• **Exercise description**: Look through the data below. Show each line where the string "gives" occurs.

• **Dataset**:
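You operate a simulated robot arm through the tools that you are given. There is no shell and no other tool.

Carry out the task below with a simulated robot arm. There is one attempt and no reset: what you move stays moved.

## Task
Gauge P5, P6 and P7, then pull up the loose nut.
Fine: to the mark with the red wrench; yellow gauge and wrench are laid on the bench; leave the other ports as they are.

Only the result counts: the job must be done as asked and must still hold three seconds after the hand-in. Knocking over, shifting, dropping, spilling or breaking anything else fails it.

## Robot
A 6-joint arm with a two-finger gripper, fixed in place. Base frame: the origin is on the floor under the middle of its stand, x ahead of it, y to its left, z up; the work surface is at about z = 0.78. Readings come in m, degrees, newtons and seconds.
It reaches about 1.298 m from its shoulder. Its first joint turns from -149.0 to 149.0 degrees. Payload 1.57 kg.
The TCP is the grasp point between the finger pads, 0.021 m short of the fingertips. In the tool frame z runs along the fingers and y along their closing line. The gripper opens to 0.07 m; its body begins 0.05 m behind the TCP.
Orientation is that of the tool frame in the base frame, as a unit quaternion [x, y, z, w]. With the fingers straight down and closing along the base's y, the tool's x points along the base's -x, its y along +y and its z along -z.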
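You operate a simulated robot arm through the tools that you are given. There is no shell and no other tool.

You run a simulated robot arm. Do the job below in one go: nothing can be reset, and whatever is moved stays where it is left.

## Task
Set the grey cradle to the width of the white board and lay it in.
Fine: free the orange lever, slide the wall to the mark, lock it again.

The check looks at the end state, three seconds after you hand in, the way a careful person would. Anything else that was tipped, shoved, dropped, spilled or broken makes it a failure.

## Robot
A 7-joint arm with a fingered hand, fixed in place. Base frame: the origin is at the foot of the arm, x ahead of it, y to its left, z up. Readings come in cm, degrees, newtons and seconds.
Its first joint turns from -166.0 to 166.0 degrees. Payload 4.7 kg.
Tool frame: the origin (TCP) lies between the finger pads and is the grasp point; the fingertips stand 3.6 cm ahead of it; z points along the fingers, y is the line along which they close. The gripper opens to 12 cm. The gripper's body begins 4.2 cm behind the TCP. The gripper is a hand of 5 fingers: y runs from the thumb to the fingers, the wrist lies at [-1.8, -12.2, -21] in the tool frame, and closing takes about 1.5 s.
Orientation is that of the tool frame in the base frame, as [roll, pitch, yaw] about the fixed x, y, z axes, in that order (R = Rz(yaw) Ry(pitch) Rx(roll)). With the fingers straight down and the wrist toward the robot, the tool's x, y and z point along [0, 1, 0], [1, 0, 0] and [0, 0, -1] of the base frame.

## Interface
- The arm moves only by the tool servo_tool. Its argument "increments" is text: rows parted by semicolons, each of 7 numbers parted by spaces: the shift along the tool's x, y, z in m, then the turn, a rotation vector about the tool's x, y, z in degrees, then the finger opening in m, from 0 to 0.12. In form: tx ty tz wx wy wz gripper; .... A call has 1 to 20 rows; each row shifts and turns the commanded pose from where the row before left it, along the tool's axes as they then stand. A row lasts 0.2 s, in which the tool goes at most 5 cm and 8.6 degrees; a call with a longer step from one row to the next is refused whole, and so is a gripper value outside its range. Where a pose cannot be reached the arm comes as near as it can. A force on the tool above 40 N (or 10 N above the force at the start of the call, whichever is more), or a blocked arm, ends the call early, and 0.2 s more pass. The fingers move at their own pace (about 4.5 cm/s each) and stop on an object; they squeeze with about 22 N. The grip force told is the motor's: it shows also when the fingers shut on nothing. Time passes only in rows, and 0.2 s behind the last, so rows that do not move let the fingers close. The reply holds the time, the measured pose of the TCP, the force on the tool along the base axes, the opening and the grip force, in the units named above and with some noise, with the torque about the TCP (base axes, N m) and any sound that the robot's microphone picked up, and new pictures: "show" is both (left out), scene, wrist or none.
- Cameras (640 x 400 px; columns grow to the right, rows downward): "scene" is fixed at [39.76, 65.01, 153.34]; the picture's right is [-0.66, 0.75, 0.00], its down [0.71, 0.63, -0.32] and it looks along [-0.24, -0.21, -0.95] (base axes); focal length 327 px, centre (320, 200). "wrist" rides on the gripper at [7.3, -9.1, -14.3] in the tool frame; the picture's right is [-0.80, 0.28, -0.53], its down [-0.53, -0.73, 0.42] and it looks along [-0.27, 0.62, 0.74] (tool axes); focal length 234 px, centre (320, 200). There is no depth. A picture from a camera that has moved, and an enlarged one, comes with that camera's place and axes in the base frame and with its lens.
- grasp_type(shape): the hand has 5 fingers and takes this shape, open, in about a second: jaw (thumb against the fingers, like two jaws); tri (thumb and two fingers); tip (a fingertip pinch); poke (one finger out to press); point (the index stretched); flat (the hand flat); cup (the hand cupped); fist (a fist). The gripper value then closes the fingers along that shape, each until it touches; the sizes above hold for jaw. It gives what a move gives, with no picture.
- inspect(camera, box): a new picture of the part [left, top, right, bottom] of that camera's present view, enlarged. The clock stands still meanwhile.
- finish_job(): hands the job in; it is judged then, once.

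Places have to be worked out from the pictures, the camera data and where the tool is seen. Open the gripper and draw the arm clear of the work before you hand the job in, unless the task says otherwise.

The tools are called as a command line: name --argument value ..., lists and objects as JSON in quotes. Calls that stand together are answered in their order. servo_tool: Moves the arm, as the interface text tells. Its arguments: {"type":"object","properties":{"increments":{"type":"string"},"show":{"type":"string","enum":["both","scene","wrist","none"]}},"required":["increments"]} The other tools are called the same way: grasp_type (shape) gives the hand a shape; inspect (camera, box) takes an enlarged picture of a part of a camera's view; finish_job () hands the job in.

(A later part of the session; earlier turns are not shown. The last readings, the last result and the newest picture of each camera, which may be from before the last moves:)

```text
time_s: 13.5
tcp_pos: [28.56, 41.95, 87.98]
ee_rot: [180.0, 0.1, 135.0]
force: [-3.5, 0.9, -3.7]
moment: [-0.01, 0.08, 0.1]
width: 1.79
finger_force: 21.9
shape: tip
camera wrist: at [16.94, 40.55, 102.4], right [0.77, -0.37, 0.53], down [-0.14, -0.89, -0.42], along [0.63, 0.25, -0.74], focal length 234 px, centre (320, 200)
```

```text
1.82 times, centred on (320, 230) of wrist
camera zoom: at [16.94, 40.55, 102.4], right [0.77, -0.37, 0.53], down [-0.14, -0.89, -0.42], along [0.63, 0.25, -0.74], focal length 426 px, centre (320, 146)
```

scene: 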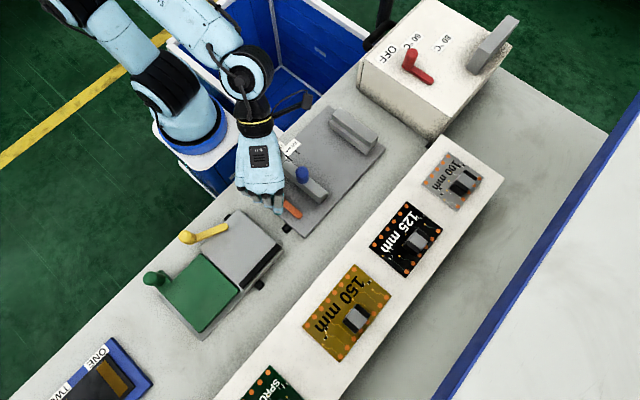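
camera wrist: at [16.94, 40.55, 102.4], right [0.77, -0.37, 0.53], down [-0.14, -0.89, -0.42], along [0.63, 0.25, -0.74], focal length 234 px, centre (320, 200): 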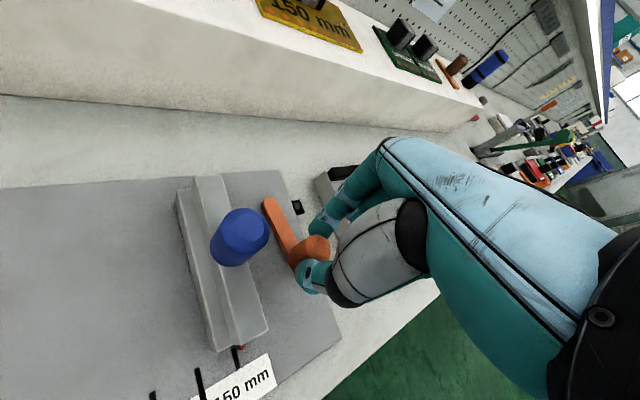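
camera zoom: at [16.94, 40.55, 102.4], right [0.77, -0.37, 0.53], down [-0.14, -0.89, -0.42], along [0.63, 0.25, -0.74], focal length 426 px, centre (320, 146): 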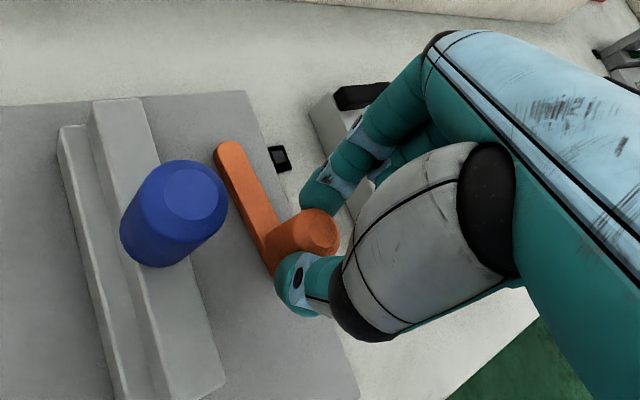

• **Task answer**:
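- grasp_type(shape): the hand has 5 fingers and takes this shape, open, in about a second: jaw (thumb against the fingers, like two jaws); tri (thumb and two fingers); tip (a fingertip pinch); poke (one finger out to press); point (the index stretched); flat (the hand flat); cup (the hand cupped); fist (a fist). The gripper value then closes the fingers along that shape, each until it touches; the sizes above hold for jaw. It gives what a move gives, with no picture.
The tools are called as a command line: name --argument value ..., lists and objects as JSON in quotes. Calls that stand together are answered in their order. servo_tool: Moves the arm, as the interface text tells. Its arguments: {"type":"object","properties":{"increments":{"type":"string"},"show":{"type":"string","enum":["both","scene","wrist","none"]}},"required":["increments"]} The other tools are called the same way: grasp_type (shape) gives the hand a shape; inspect (camera, box) takes an enlarged picture of a part of a camera's view; finish_job () hands the job in.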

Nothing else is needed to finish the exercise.